*Stated task*: Pull out every line below that holds the word "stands".

*Information shown*:
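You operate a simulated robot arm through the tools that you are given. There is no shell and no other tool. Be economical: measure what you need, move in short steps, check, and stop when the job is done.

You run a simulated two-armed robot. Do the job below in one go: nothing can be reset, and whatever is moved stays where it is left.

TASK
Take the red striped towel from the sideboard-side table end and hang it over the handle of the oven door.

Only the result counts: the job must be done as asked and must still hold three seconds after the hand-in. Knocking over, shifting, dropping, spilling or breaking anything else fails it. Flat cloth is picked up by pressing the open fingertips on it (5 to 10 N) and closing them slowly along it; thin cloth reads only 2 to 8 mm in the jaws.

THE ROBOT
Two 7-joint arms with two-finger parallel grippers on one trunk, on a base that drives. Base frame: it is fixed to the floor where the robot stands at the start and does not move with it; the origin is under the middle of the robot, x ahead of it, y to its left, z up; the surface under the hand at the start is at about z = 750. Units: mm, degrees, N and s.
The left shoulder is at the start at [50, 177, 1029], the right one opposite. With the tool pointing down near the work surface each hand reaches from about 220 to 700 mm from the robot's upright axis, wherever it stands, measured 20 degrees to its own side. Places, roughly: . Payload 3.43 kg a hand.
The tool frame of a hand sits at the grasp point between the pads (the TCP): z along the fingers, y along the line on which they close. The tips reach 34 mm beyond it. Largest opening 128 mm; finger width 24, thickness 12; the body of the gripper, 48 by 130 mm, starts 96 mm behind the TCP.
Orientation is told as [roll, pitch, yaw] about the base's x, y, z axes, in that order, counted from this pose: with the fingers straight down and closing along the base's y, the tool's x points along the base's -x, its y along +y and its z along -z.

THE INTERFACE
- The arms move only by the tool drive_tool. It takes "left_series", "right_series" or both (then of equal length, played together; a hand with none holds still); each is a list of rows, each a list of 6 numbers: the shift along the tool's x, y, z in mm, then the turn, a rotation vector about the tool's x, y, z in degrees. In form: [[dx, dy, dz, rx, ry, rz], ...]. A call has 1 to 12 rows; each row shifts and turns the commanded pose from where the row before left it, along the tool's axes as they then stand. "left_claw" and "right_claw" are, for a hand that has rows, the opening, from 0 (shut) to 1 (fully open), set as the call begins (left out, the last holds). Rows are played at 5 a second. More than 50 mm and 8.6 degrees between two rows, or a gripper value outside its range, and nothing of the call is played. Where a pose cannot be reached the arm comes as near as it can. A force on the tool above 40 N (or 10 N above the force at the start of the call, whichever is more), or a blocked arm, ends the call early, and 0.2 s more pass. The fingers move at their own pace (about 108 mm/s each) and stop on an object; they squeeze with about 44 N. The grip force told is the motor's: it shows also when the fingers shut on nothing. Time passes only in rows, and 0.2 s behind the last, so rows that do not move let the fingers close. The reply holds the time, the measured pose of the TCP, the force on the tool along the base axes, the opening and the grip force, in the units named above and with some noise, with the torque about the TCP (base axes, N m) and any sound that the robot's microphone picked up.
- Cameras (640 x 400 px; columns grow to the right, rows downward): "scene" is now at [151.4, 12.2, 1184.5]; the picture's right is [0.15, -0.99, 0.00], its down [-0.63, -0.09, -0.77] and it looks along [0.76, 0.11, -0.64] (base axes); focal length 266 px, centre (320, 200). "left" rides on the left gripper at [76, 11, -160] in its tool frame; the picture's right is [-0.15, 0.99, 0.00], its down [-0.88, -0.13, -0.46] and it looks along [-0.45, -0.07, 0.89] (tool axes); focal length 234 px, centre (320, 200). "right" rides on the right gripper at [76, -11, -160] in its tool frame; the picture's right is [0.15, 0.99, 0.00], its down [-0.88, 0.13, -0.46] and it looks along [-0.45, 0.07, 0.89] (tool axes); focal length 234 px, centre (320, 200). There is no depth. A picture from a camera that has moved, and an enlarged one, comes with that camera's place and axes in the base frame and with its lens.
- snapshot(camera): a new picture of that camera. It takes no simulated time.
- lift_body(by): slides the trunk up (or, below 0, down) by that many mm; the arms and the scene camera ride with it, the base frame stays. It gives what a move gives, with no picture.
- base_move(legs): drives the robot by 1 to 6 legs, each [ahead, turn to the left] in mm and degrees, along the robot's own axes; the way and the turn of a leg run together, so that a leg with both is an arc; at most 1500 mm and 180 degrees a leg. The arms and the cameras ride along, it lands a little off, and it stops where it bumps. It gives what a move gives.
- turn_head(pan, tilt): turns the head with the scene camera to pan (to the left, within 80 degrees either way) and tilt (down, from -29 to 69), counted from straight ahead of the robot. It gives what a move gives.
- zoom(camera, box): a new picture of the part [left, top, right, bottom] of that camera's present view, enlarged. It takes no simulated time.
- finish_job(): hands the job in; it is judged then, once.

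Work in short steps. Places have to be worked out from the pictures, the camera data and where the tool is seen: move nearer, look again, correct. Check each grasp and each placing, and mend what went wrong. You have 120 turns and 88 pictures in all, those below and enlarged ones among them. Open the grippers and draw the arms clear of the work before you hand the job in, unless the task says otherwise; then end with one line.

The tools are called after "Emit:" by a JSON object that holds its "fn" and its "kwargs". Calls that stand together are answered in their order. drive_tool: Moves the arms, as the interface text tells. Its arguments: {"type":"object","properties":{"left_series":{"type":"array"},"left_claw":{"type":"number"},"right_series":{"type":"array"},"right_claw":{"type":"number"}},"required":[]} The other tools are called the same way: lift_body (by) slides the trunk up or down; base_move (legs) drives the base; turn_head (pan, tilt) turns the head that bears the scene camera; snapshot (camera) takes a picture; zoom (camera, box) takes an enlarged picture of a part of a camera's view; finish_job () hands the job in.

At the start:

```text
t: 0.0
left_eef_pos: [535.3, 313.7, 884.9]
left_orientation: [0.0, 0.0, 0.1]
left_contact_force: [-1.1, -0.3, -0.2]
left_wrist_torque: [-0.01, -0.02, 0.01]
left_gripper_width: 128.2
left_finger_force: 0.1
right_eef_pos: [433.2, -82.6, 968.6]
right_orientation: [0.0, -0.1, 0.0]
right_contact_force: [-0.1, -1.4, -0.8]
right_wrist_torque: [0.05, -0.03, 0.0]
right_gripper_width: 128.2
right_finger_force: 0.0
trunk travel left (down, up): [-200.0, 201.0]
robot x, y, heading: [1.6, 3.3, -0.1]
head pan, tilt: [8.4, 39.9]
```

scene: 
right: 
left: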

*Reply to the exercise*:
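Two 7-joint arms with two-finger parallel grippers on one trunk, on a base that drives. Base frame: it is fixed to the floor where the robot stands at the start and does not move with it; the origin is under the middle of the robot, x ahead of it, y to its left, z up; the surface under the hand at the start is at about z = 750. Units: mm, degrees, N and s.
The left shoulder is at the start at [50, 177, 1029], the right one opposite. With the tool pointing down near the work surface each hand reaches from about 220 to 700 mm from the robot's upright axis, wherever it stands, measured 20 degrees to its own side. Places, roughly: . Payload 3.43 kg a hand.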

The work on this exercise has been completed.